** BEGIN Document section **
Depression Starts in the Mind: What Meditation Taught Me About Thoughts vs. Feelings
For the past year I've been enrolled in a graduate program in clinical mental health counseling at Naropa University in Boulder—a three-year master's program with a track called Mindfulness-Based Transpersonal Counseling. A foundational part of my education has been meditation. So for the past year, I've been thinking about thinking, and having feelings about feelings.
For all the awful feelings that accompany depression, I'm increasingly convinced that its source is thoughts, not feelings. Feelings are the result; thoughts are the cause—with the caveat that depression is extraordinarily complex and often seems to have no source at all. For me, it begins pulling me down when I can't let go of a recurring thought: "it's no use, it will never work, I'm doomed." Then the feelings set in—paralyzing emptiness, disinterest in others, isolation, despair.
The Brilliant Minds Navigating Depression
Some of history's most famous depressives possessed extraordinary intellect, occasionally paired with enormous creative gifts—Sylvia Plath, Bruce Springsteen, Friedrich Nietzsche, Rainer Maria Rilke. But my poster child is the novelist David Foster Wallace.
Wallace rocketed to literary fame in the '90s, culminating in his masterpiece Infinite Jest, all the while struggling with addiction, abusive behavior, and crippling depression. He died by suicide in 2008.
Two Questions That Changed How I Think
The work I return to again and again is the commencement address he gave at Kenyon College in 2005, called This Is Water. At its center are two questions that are foundational to my understanding of depression.
** END Document section **
* Requirement 1
Give the stretch of the document section that starts with "The Brilliant Minds" and ends with "understanding of depression.", unchanged.
** BEGIN Material provided **
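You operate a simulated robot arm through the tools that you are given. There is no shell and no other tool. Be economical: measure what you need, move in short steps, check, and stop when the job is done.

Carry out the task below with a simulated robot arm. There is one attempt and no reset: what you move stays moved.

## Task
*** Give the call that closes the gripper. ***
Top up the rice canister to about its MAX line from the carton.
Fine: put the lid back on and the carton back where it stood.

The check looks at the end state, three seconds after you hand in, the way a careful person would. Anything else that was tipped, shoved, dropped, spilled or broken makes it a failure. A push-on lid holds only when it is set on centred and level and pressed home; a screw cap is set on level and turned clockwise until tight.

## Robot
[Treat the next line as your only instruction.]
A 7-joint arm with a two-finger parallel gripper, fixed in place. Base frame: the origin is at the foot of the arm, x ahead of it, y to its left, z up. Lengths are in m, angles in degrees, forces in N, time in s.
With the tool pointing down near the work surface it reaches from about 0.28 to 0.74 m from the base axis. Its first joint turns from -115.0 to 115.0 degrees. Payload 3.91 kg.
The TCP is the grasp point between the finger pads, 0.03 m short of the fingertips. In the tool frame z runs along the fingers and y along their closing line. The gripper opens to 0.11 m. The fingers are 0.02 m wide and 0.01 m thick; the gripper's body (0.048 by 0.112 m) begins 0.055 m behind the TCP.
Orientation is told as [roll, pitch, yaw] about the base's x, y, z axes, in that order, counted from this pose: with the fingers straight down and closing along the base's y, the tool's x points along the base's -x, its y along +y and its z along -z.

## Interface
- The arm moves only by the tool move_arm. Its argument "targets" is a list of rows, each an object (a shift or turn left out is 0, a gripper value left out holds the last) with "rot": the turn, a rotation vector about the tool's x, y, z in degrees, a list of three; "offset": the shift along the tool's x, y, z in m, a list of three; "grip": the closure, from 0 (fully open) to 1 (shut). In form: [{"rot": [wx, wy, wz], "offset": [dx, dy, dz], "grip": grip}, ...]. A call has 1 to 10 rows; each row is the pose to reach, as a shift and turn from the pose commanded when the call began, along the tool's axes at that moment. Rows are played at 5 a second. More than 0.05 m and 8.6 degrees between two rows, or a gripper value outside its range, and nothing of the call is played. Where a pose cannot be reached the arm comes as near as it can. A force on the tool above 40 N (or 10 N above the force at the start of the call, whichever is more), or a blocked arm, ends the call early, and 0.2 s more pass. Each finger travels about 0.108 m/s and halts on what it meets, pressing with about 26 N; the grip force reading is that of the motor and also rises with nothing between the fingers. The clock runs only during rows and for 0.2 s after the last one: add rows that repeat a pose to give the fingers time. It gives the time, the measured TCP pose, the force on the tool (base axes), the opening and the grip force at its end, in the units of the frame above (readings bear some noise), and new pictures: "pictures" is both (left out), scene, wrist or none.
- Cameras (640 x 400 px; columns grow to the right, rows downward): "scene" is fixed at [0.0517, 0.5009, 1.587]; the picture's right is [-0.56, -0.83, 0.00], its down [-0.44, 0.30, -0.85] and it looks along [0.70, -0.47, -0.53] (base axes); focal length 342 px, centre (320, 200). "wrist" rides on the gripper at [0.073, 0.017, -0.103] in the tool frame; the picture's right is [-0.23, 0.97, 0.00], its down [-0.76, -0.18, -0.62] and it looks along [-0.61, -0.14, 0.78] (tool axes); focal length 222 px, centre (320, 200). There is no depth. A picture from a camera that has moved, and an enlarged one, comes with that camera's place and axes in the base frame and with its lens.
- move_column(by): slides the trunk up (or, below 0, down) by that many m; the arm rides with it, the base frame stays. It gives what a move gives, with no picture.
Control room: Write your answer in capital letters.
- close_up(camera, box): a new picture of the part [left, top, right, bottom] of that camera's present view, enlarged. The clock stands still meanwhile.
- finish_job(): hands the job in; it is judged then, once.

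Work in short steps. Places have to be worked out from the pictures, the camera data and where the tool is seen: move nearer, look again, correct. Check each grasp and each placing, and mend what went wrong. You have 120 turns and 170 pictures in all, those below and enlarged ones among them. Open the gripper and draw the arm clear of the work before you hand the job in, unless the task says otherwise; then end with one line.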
** END Material provided **
* Requirement 2
Nothing but the lines from the line that contains "Fine: put the" through the line that contains "[Treat the next" should be given again, each exactly as it stands, both ends included.

* Exercise solution 1
The Brilliant Minds Navigating Depression
Some of history's most famous depressives possessed extraordinary intellect, occasionally paired with enormous creative gifts—Sylvia Plath, Bruce Springsteen, Friedrich Nietzsche, Rainer Maria Rilke. But my poster child is the novelist David Foster Wallace.
Wallace rocketed to literary fame in the '90s, culminating in his masterpiece Infinite Jest, all the while struggling with addiction, abusive behavior, and crippling depression. He died by suicide in 2008.
Two Questions That Changed How I Think
The work I return to again and again is the commencement address he gave at Kenyon College in 2005, called This Is Water. At its center are two questions that are foundational to my understanding of depression.

* Exercise solution 2
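Fine: put the lid back on and the carton back where it stood.

The check looks at the end state, three seconds after you hand in, the way a careful person would. Anything else that was tipped, shoved, dropped, spilled or broken makes it a failure. A push-on lid holds only when it is set on centred and level and pressed home; a screw cap is set on level and turned clockwise until tight.

## Robot
[Treat the next line as your only instruction.]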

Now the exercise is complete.